La sfida successiva sarà quella di trasmettere in modo implicito come il personaggio si sente.

«Ti amo», disse, arrossendo e abbassando il capo.

«Ti amo», disse in imbarazzo.

Troviamo le differenze. Le frasi sono equivalenti a livello di contenuto. La prima frase mostra come il personaggio si sente; la seconda lo dice chiaramente, lasciando poco spazio all'interpretazione. Entrambe le frasi sono corrette, ma la prima aggiunge un ulteriore strato interpretativo, comunicando in maniera più ambigua e complessa.

«Ti amo», disse, arrossendo e abbassando il capo: era in imbarazzo.

La frase non solo mostra, ma spiega pure. Reputo che sia da evitare. È un modo di descrivere tipico dei libri dell'infanzia che abbinano un comportamento al suo significato. L'effetto è quello di avere sul piatto un cibo già masticato per rendere lo sforzo cognitivo meno arduo. Se fatto in continuazione dà l'impressione di un autore insicuro che teme di sbagliare.
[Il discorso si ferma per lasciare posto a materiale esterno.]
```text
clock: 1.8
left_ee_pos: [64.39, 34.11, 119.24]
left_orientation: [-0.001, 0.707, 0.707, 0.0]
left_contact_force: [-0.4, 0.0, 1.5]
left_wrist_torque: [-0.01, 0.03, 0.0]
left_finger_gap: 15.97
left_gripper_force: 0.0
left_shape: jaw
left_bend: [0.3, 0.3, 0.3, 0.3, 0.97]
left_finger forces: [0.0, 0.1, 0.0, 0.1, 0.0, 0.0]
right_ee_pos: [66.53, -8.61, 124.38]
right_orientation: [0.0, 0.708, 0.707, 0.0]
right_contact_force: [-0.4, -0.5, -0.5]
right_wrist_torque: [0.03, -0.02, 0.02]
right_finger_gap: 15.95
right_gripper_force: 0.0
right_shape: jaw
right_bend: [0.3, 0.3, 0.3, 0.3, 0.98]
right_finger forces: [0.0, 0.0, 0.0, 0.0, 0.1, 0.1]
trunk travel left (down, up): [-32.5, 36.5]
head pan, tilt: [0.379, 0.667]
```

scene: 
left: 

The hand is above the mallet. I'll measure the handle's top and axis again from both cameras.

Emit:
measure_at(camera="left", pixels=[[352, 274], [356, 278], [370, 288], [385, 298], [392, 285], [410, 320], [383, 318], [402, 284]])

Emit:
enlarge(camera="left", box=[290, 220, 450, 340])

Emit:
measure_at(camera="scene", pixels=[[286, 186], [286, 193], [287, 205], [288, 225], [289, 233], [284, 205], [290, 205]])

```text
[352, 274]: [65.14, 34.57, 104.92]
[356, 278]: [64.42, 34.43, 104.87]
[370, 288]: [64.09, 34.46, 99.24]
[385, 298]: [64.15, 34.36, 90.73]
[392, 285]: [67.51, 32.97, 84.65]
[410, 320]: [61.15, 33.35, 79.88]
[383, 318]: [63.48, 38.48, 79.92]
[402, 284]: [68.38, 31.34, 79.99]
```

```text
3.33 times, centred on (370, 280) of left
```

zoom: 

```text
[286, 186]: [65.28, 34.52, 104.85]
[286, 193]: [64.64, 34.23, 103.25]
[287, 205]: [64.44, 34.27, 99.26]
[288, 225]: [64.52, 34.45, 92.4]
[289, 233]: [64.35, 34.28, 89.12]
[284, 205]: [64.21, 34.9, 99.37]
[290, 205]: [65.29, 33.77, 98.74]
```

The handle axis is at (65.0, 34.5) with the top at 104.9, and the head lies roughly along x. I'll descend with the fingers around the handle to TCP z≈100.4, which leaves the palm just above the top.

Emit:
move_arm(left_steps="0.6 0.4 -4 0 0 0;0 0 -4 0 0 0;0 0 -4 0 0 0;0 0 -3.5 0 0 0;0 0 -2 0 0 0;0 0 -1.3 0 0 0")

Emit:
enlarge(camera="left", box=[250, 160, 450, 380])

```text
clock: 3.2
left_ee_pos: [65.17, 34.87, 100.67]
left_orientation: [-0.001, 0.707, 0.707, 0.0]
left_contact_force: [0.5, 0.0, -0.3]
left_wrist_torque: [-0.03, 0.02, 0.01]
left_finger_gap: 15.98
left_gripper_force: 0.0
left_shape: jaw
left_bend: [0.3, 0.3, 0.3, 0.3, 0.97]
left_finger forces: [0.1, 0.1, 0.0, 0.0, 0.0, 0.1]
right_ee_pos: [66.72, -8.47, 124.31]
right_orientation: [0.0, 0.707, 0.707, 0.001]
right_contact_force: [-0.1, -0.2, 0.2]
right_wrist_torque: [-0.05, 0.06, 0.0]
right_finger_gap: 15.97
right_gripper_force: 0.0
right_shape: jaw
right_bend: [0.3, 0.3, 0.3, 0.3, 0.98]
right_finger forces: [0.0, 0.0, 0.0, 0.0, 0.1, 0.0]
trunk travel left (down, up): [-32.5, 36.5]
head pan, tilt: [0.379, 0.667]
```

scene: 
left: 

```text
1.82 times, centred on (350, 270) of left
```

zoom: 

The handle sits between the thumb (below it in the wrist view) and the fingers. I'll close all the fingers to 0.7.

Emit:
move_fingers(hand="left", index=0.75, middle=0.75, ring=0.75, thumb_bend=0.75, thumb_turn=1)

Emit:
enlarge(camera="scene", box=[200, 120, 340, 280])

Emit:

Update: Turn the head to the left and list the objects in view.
Il linguaggio del personaggio, se ben gestito, fornirà, in maniera chiara e competente, informazioni sulla sua estrazione sociale, sul tipo di persone che frequenta, sul contesto storico, sulla sua educazione e in qualche modo anche sul suo carattere. Un individuo dominante tenderà a interrompere e a imporsi, screditando quanto l'interlocutore dice. Un individuo intelligente e manipolativo smonterà una a una le tesi dell'interlocutore, accusandolo mentre si trova in un apparente ruolo di vittima.

La competenza dell'autore emergerà attraverso lievi differenze nel modo in cui i diversi personaggi si esprimono.

Anche il contesto specifico influenzerà il parlato. Il personaggio che si lascia andare a lunghi monologhi mentre ha i secondi contati per agire, non solo spezzerà la tensione drammatica, ma apparirà estraneo alla situazione in cui si trova. Funziona per una parodia e tutt'al più per una commedia. Non saprà dare valenza a un momento drammatico.

Il contenuto del dialogo d'altronde dovrebbe porsi come funzionale o al personaggio o alla storia. In un caso caratterizzerà chi sta parlando, nel secondo fornirà informazioni inerenti al contesto o alla trama. Reputo inutile proporre dialoghi che non svolgono né l'una né l'altra funzione; sono dialoghi a vuoto che riempiono pagine, soddisfando l'autore (talvolta anche il lettore) ma non la storia o il personaggio.

Il dialogo, dovendo riflettere il parlato, è l'unica sezione del libro in cui sono ammessi errori, perfino il temibile "a me mi piace", purché serva a mostrare scarsa competenza grammaticale del personaggio.

Molto spesso i personaggi si esprimono in maniera artificiosa, usando espressioni poco comuni oppure dicendo frasi che nel parlato non si sentono. Basterà leggere ad alta voce quanto scritto e chiedersi quali emozioni suscita colui che si esprime in quel modo. Adolescenti odierni che parlano come se fossero dei lord del Settecento, per me sono alquanto fuorvianti.